**Passage shown:**
--- Start ---

DENVER—Centrist Democrats argued Monday that the best way back to power is appealing to middle-class values, not attacking President Bush and inflaming liberal passions.
"Our party has been good at trashing the other team," said Andrew Romanoff, the Democratic speaker of the Colorado House of Representatives and a rising star in the party. "But that's not a particularly good way to win an election, and it's certainly not a good way to run a country."
To underscore the point, the Democratic Leadership Council unveiled a domestic policy platform that its members hope will appeal to the middle class and bring back independents and suburban moderates.
Many of the DLC's proposals were familiar, offering government help in paying for college, buying a home and saving for retirement, paid for by cutting government subsidies to corporations and closing capital gains-tax loopholes. But key Democrats welcomed comparisons to the policies that they said worked for the country and the politics that they said worked for Democrats a decade ago.
"I want us to be a majority party," said Al From, the founder of the DLC, which helped launch Bill Clinton to the presidency in 1992 and re-election in 1996. "We were very well on the way to doing that and we need to get back on that route."
Shut out of power in Washington, Democrats are torn over the war in Iraq and over how sharply to confront Bush. In a high-profile example, Sen. Joseph Lieberman, D-Conn., a centrist and six-year chairman of the DLC, is facing a strong primary challenge because of his support for the war and his refusal to attack Bush.

--- End ---

**Information supplied:**
--- Start ---

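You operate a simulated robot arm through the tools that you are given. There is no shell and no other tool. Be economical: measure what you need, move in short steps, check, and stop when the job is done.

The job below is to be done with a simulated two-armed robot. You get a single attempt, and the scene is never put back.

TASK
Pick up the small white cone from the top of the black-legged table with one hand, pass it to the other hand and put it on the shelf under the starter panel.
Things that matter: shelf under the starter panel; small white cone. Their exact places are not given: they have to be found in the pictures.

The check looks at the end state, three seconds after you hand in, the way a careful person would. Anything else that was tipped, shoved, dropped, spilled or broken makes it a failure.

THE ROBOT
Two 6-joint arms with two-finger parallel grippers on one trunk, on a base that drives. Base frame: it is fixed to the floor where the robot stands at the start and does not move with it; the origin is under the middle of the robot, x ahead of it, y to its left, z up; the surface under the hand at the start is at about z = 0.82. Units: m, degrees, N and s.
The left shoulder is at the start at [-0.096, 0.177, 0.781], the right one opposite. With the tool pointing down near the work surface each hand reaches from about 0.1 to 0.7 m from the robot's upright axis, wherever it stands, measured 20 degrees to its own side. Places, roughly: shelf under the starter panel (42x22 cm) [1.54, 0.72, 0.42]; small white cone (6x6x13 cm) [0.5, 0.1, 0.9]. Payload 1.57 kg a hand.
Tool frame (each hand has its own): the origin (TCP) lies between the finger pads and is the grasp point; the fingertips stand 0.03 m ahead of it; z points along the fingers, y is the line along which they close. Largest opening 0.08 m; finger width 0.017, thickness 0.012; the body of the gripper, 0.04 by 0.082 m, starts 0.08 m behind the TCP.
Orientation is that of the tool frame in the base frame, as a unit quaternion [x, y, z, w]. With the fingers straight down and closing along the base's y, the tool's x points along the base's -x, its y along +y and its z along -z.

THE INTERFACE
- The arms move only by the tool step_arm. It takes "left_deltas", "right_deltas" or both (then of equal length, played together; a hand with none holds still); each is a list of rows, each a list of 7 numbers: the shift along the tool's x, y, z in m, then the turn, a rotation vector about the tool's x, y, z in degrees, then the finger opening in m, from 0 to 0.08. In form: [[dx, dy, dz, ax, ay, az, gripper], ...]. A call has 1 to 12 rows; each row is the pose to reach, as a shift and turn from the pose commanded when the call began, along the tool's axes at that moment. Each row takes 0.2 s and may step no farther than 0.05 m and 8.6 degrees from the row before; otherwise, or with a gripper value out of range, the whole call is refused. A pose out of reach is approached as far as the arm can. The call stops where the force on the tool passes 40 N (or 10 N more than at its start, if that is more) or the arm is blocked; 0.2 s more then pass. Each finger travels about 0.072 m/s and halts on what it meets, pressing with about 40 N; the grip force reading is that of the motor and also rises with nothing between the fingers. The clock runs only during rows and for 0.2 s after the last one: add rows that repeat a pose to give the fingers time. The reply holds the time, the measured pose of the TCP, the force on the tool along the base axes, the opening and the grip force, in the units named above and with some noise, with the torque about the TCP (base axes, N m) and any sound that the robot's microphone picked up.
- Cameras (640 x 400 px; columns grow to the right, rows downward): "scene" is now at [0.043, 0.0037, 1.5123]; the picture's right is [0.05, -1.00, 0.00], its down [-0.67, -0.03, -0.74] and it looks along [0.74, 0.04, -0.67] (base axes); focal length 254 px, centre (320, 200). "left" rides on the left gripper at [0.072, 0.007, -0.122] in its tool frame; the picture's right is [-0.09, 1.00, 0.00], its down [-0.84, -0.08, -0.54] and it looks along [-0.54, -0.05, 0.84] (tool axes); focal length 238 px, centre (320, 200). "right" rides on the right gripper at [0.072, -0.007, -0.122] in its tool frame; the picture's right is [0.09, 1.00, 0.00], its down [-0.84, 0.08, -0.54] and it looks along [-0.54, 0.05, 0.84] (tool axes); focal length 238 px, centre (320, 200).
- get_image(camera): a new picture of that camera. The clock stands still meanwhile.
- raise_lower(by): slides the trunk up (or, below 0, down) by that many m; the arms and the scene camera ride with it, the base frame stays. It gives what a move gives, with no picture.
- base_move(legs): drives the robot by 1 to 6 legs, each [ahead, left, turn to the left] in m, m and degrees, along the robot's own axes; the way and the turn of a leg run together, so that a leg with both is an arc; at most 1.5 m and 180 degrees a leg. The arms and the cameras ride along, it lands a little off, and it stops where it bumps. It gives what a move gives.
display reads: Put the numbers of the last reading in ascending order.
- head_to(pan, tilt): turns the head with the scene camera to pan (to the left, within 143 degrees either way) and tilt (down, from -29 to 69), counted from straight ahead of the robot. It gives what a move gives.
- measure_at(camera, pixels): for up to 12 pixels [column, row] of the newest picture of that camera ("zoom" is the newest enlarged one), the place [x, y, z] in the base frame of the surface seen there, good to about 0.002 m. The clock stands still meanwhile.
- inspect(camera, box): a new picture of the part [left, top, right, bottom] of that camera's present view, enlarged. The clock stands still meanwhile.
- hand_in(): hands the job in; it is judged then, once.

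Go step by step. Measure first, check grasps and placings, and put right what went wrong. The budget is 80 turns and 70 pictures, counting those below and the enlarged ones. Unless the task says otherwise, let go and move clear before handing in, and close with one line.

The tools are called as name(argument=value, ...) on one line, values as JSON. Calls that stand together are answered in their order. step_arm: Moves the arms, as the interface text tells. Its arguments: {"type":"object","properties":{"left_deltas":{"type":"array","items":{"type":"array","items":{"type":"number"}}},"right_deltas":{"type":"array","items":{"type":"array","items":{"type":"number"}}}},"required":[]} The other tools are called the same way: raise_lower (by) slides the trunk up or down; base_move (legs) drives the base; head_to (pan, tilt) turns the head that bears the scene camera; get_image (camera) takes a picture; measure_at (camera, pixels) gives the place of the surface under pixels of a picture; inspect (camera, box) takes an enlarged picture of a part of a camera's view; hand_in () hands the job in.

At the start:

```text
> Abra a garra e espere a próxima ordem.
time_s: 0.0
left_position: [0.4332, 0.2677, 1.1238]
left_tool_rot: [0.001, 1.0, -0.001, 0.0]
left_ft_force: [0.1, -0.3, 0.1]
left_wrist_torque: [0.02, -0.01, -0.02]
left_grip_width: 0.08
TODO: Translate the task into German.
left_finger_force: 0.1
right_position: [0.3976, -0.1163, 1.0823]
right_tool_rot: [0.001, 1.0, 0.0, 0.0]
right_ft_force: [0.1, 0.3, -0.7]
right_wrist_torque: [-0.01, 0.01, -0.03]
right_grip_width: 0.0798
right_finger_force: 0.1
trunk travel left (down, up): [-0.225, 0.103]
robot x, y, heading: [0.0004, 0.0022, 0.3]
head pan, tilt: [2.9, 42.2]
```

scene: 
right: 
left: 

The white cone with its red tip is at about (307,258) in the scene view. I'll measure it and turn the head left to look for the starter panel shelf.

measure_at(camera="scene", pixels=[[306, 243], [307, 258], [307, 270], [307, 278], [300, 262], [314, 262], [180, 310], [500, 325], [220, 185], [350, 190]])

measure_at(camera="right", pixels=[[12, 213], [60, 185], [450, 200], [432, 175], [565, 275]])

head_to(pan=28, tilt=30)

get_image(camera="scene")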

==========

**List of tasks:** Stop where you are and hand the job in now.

--- End ---

**List of tasks:**
1. Repeat the span of lines that opens with the line holding "- head_to(pan, tilt): turns" and closes with the line holding "- measure_at(camera, pixels): for", exactly as it stands.
2. Please continue the passage shown.

**Expected results:**
1.
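- head_to(pan, tilt): turns the head with the scene camera to pan (to the left, within 143 degrees either way) and tilt (down, from -29 to 69), counted from straight ahead of the robot. It gives what a move gives.
- measure_at(camera, pixels): for up to 12 pixels [column, row] of the newest picture of that camera ("zoom" is the newest enlarged one), the place [x, y, z] in the base frame of the surface seen there, good to about 0.002 m. The clock stands still meanwhile.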

2.
A group chaired by Sen. Hillary Rodham Clinton, D-N.Y., wrote the DLC's domestic agenda, called the American Dream Initiative.
"A lot of Americans can't work any harder, borrow any more or save any less," she said. "It's time for a new direction."
She said the agenda would strengthen the middle class and "help pave the way for the poor to work their way out of poverty." As politics, she added, she hoped it would "unite Democrats and help elect Democrats across the country this November."
The agenda also could serve as the nucleus of her possible run for president. Paraphrasing a slogan from her husband's first campaign, she joked that "it's the American dream, stupid."
In addition to Clinton, the three-day strategy session featured a cavalcade of potential 2008 presidential candidates: Sen. Evan Bayh of Indiana, and Govs. Bill Richardson of New Mexico and Tom Vilsack of Iowa. Former Gov. Mark Warner of Virginia sent regrets; he was on a long-scheduled vacation in Europe.
The DLC's platform was drawn narrowly enough to attract support even from liberal Democrats, and it didn't include any references to social issues such as gay marriage. Nor did it address the issue that most divides Democrats this summer, the Iraq war.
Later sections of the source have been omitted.